W Donbasie na Ukrainie wysadzono w powietrze most przez rzekę Donec, żeby nie dopuścić do przejazdu rosyjskich czołgów.
Kamery z granicy administracyjnej okupowanego Krymu zarejestrowały przejeżdżającą kolumnę rosyjskich czołgów oraz wozów bojowych zmierzających w kierunku lądowej części Ukrainy.

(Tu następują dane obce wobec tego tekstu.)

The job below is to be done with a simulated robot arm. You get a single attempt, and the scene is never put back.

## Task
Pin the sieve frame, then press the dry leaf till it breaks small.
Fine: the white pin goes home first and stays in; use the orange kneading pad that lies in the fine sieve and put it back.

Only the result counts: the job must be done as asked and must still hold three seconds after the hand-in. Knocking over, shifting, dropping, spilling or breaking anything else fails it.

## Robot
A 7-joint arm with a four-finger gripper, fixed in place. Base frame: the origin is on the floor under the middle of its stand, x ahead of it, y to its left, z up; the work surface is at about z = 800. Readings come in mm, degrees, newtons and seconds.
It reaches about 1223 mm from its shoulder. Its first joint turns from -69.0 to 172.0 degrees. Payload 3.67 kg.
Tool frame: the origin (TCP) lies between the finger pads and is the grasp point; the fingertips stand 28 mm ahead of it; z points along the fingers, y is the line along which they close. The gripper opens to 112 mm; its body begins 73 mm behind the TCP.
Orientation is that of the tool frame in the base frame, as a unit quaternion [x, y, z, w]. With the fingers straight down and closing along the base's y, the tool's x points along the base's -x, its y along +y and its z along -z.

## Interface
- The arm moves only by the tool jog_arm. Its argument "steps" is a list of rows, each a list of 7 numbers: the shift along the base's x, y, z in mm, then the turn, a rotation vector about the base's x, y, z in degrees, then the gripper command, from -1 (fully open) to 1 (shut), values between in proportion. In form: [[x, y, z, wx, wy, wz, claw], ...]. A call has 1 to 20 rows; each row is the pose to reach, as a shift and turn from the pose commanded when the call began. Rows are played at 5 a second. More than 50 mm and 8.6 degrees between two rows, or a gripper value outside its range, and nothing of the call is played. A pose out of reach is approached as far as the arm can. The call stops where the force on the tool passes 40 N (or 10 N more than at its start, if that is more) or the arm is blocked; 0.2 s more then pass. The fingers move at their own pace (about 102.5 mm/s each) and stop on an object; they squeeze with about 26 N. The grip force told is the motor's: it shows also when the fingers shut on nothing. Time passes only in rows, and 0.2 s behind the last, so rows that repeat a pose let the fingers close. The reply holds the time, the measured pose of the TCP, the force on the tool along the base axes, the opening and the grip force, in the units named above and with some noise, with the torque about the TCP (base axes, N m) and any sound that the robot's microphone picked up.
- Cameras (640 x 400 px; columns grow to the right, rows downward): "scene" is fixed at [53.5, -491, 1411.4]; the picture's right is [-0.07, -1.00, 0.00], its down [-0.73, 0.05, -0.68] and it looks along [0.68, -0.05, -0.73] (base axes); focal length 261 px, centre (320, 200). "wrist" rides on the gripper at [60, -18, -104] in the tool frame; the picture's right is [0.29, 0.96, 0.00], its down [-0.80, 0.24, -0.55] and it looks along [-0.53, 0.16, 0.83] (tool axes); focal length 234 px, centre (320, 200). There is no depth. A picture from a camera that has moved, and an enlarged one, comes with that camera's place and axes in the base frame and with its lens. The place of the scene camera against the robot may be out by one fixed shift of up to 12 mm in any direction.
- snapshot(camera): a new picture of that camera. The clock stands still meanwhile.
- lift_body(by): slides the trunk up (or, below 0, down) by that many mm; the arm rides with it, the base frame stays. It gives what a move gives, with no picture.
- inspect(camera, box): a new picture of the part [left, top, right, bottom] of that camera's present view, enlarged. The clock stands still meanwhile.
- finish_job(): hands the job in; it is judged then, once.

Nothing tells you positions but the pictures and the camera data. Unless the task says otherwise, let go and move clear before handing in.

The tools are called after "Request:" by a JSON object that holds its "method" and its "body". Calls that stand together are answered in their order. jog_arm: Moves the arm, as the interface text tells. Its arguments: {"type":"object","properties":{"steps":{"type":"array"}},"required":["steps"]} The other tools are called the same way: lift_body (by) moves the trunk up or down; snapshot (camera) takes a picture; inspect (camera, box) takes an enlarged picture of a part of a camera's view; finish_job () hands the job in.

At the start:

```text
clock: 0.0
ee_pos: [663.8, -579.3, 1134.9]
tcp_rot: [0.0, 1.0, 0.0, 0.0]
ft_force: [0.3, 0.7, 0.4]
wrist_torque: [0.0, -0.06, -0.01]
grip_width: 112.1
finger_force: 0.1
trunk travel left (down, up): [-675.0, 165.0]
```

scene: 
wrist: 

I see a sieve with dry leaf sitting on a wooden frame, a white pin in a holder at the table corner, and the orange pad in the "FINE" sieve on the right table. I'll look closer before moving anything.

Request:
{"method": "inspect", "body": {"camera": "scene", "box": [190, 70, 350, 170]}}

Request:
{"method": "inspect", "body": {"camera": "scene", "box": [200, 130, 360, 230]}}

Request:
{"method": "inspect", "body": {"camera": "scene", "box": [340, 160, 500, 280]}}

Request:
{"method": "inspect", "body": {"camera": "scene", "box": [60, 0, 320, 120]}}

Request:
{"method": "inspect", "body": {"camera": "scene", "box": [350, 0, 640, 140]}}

W okolicy miasta Szczastia w obwodzie ługańskim na wschodzie Ukrainy siły ukraińskie zniszczyły dwa rosyjskie czołgi i kilka wozów wojskowych. Wcześniej Siły Zbrojne Ukrainy informowały o zestrzeleniu także w obwodzie ługańskim pięciu rosyjskich samolotów i jednego śmigłowca.
Trwa powszechna ewakuacja mieszkańców obwodu ługańskiego.
Szkoły dziś nie otworzyły się już w Kijowie. W stolicy Ukrainy nie działają także przedszkola. Za to szpitale, przychodnie i cały system opieki zdrowotnej działa w trybie gotowości.
Mieszkańcy, którzy nie są zaangażowani w zaopatrzenie miasta lub infrastrukturę krytyczną mają pozostawać w domach, a gdy usłyszą syreny alarmowe – powinni przejść do schronów.
W Kijowie nad ranem słychać było eksplozje.
Drogi wyjazdowe z Kijowa utknęły w korkach. Wyjazd z miasta może zająć dziś nawet kilka godzin.
Syreny alarmowe zawyły również we Lwowie.
Ukraińskie służby i media donoszą o atakach lotniczych na lotniska na zachodzie Ukrainy, w Łucku i Iwanofrankowsku.
Atak trwa także w cyberprzestrzeni. Zaatakowana została infrastruktura cyfrowa Ukrainy.
Prezydent Ukrainy Wołodymyr Zełenski apeluje do Ukraińców o spokój.
– Putin rozpoczął wojnę z Ukrainą i z całym demokratycznym światem. Chce zniszczyć nasze państwo – mówił.
Wołodymyr Zełenski poinformował że jest w stałym kontakcie z prezydentem Stanów Zjednoczonych i przywódcami krajów europejskich.
Ukraińcy mieszkający z Polsce próbują kontaktować się z rodzinami na Ukrainie, by dowiedzieć się na bieżąco, co się dzieje. Pani Olga jest w Polsce, jej mąż został na Ukrainie w Winnicy.
– Na terenach okupowanych nie ma połączeń, nie można tam się dodzwonić. Mojej przyjaciółce jakoś udało się połączyć z rodziną stamtąd. Mówią, że już tam nie działają pociągi, autobusy i nawet nie ma jak stamtąd uciec. Że szyb w oknach już od bombardowań już nie ma – opowiadała.
Właśnie teraz w Warszawie rozpoczyna się protest przed ambasadą federacji rosyjskiej w geście solidarności z naszymi sąsiadami ze wschodu. Protest przeciwko wojnie organizują: związek Ukraińców, Ukraiński Dom oraz Fundacja 'Nasz wybór’.